▸ **WHAT IS EXPECTED**
Reproduce the section of the listing that begins at the line containing "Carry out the" and finishes at the line containing "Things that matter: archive". Include both end lines and nothing beyond them.

▸ **SUPPLIED DATA**

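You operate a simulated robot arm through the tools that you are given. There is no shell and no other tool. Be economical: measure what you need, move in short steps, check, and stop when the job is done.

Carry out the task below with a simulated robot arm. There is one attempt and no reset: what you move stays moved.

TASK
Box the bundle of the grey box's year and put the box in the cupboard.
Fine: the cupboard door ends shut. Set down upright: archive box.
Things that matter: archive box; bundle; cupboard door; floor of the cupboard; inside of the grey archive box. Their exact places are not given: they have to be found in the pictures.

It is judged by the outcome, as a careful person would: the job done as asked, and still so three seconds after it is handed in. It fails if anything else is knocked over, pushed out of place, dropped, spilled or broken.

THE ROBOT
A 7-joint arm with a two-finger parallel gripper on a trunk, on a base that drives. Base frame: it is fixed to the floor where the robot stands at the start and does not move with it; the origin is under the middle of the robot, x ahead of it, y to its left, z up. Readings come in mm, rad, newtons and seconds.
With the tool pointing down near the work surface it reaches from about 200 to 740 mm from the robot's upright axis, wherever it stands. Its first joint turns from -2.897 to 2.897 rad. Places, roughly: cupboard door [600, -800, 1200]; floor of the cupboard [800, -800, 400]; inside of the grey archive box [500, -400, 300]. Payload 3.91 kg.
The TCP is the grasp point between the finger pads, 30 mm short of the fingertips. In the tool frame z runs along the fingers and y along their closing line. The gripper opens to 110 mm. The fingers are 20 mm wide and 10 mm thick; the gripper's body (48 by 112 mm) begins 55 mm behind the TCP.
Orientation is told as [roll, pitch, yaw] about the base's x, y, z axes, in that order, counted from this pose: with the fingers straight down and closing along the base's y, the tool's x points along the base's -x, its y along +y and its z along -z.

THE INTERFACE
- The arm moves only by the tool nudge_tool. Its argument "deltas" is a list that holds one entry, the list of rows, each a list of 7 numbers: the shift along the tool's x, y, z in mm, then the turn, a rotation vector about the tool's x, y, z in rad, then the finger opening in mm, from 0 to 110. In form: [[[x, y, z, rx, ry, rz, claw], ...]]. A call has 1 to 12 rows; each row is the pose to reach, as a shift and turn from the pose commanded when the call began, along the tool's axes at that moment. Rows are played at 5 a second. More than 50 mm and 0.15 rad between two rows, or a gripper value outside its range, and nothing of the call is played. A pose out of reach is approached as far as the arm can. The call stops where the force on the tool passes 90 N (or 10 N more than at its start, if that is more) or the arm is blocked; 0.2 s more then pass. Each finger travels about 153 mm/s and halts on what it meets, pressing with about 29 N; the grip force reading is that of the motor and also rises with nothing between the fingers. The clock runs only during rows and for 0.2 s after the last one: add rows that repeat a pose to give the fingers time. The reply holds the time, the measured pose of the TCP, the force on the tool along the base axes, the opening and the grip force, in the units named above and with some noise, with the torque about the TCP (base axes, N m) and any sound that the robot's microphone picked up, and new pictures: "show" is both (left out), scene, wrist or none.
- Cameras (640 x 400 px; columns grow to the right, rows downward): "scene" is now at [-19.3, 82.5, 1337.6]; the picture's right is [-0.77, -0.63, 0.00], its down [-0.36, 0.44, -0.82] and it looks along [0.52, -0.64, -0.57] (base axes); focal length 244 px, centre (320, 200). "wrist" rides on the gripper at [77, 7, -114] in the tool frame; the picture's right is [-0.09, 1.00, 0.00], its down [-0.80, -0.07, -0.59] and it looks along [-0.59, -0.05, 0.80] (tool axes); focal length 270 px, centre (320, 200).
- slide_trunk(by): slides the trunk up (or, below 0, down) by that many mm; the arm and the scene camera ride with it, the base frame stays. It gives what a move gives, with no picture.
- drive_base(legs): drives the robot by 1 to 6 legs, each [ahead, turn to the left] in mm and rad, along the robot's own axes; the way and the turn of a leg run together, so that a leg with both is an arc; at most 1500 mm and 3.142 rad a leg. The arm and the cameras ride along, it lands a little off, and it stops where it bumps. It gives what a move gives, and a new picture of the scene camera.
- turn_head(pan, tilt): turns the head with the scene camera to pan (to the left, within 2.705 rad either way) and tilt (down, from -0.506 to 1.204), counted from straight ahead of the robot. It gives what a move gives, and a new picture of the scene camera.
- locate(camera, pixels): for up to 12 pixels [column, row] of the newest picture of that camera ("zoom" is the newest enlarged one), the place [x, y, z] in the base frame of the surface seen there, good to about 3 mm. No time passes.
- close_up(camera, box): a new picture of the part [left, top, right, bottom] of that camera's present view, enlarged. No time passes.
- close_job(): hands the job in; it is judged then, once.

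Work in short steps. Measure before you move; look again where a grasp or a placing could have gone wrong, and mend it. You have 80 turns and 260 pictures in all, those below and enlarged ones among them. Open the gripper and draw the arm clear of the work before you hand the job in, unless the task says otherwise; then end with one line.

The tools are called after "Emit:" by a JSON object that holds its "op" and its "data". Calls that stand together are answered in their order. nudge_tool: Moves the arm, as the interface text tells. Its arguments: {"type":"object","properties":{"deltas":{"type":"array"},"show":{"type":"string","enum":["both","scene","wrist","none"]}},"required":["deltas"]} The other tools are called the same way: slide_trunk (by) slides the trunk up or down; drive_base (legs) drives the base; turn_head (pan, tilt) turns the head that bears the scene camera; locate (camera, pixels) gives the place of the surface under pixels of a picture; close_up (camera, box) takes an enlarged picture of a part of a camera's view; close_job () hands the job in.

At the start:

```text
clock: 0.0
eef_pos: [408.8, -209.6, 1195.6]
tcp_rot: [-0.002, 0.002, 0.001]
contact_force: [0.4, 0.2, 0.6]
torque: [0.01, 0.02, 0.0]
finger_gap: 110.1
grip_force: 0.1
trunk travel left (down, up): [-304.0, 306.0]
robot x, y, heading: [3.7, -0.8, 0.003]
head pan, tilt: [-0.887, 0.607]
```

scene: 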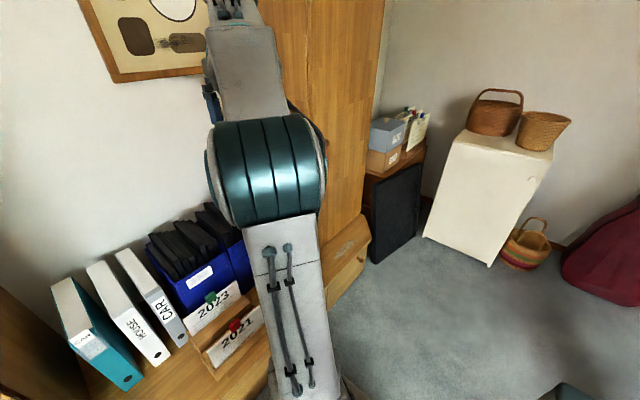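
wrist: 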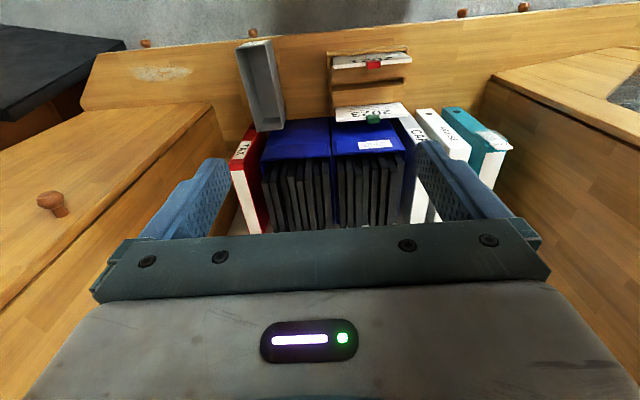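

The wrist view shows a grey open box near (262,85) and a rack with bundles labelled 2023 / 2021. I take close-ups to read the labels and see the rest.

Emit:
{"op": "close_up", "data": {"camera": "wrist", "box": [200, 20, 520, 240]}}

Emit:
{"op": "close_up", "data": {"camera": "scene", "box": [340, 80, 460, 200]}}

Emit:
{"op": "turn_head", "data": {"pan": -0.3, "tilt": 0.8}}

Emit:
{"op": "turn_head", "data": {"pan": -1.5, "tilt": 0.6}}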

▸ **ANSWER TO THE EXERCISE**
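Carry out the task below with a simulated robot arm. There is one attempt and no reset: what you move stays moved.

TASK
Box the bundle of the grey box's year and put the box in the cupboard.
Fine: the cupboard door ends shut. Set down upright: archive box.
Things that matter: archive box; bundle; cupboard door; floor of the cupboard; inside of the grey archive box. Their exact places are not given: they have to be found in the pictures.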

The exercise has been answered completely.